++++ Given information

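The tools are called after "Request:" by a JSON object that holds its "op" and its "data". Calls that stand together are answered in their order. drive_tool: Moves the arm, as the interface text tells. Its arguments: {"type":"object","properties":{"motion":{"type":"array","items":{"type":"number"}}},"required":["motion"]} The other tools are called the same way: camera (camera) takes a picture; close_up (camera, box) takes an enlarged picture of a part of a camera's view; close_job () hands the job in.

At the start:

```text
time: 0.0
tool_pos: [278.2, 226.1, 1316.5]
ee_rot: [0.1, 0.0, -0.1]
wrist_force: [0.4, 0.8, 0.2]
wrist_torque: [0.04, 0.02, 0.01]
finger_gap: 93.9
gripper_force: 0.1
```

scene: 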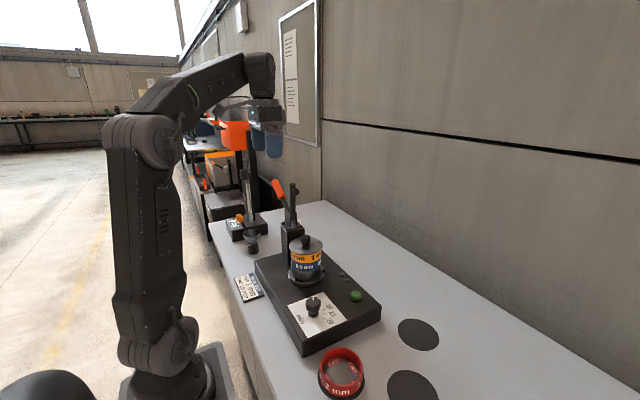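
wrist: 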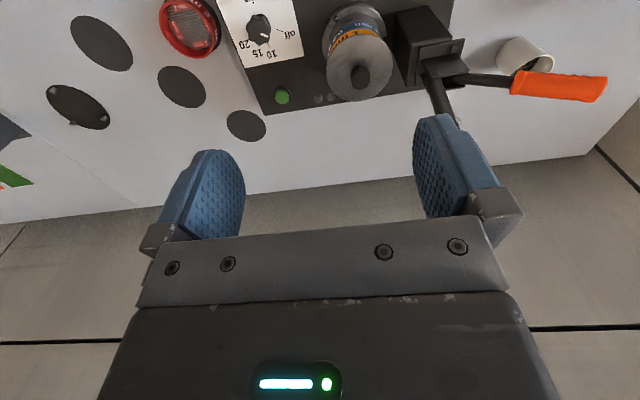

++++++++

> _Written problem_:
Transcribe the material exactly, keeping every word and none of the pictures.

> _Finished exercise_:
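The tools are called after "Request:" by a JSON object that holds its "op" and its "data". Calls that stand together are answered in their order. drive_tool: Moves the arm, as the interface text tells. Its arguments: {"type":"object","properties":{"motion":{"type":"array","items":{"type":"number"}}},"required":["motion"]} The other tools are called the same way: camera (camera) takes a picture; close_up (camera, box) takes an enlarged picture of a part of a camera's view; close_job () hands the job in.

At the start:

```text
time: 0.0
tool_pos: [278.2, 226.1, 1316.5]
ee_rot: [0.1, 0.0, -0.1]
wrist_force: [0.4, 0.8, 0.2]
wrist_torque: [0.04, 0.02, 0.01]
finger_gap: 93.9
gripper_force: 0.1
```

scene: 
wrist: 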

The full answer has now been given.